Pelo Twitter, Felipe Salto, diretor executivo da Instituição Fiscal Independente (IFI), órgão ligado ao Senado Federal, externou raciocínio semelhante quanto ao uso dos recursos do Fundeb. “É preocupante, pois pode representar um 'bypass' no teto de gastos”, avalia.

Bruno Dantas, ministro do Tribunal de Contas da União (TCU), também usou a rede social para chamar a atenção sobre o compromisso com uma gestão fiscal responsável e o uso dos recursos do fundo para educação. “A EC 95 [emenda constitucional que criou a regra do teto] exclui do teto de gastos a despesa com o Fundeb. Inflar o Fundeb para, em seguida, dele tirar 5% para financiar outro programa, é rigorosamente o mesmo que inserir mais uma exceção no parágrafo 6º do art. 107. Por que não fazê-lo às claras”, questiona.
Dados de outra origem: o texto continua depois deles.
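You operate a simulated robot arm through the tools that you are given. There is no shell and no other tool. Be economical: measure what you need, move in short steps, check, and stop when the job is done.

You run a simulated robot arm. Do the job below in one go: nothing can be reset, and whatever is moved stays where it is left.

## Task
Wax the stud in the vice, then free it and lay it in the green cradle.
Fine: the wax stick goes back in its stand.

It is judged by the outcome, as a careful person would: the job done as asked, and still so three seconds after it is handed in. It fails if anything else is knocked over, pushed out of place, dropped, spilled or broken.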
A professora de Economia do Insper Juliana Inhasz vê a escolha do Fundeb como uma forma de contornar e remanejar o orçamento, aproveitando que o fundo não está sujeito ao teto. “É um pedaço pequeno, mas a gente tem que ficar atento. É uma forma de furar o teto no sentido de pegar parte dos recursos para financiar um programa de garantia de renda à população, que será feito dois anos antes da eleição e que vai garantir uma popularidade boa ao presidente com um recurso de fora do teto dos gastos”, opina.

Recursos dos precatórios não impactam gasto público

A solução de usar parte do dinheiro reservado para pagamento de precatórios não é novidade, mas não é uma boa alternativa. “Limitar pagamento de precatórios é eufemismo para dizer que se empurrará com a barriga um pedaço relevante dessas despesas (obrigatórias). Não se cancelou um centavo de gasto”, escreveu Felipe Salto, da IFI, no Twitter.

O ministro do TCU Bruno Dantas também considera o uso dessa verba como um truque para esconder a fuga do testo de gastos. A avaliação é que a medida reduz a despesa primária artificialmente, uma vez que a dívida não desaparece, apenas é adiada para o próximo ano. “Em vez do teto estimular economia de dinheiro, estimulou a criatividade”, lamentou.

O analista da Tendências Fábio Klein considera a alternativa ruim, ainda mais por considerar a gestão dos precatórios péssima e um exemplo de como o Estado brasileiro é ruim. Isso porque essa dívida dos precatórios é gerada a partir de uma omissão do próprio Estado em relação ao cidadão ou a uma empresa, e esse recurso só está “disponível” por causa da demora do Estado em ressarcir a outra parte por essa falha.

“Você pode até ter uma certa volatilidade desse financiamento. Imagina se a gente resolve o problema do precatório?” Para ele, essa questão ainda gera um efeito de bola de neve, ao jogar para o futuro uma dívida que o próprio Estado criou em prejuízo a algum cidadão.

O dilema do financiamento do Renda Cidadã

A grande questão da reformulação dos programas de transferência de renda pela gestão Bolsonaro passa pelo financiamento dessas ações. “O Renda Cidadã é a continuação do auxílio emergencial em nova roupagem. O que o presidente quer é garantir recursos à população com o fim do auxílio, mas em um valor mais baixo. O grande problema continua sendo o financiamento, porque não temos dinheiro”, lembra Juliana Inhasz, do Insper.

Na visão de Fábio Klein, da Tendências, essa é mais uma maneira de o governo dar um jeito para financiar um desejo da política. “Não tem saída fácil e como vem com uma saída dessa, isso gera uma avaliação negativa do governo, de que está meio perdido, e mostra uma incapacidade de resolver um problema”, comenta. Prova disso foi a reação do mercado após o anúncio: bolsa caiu e dólar subiu, típico do mau humor do investidor.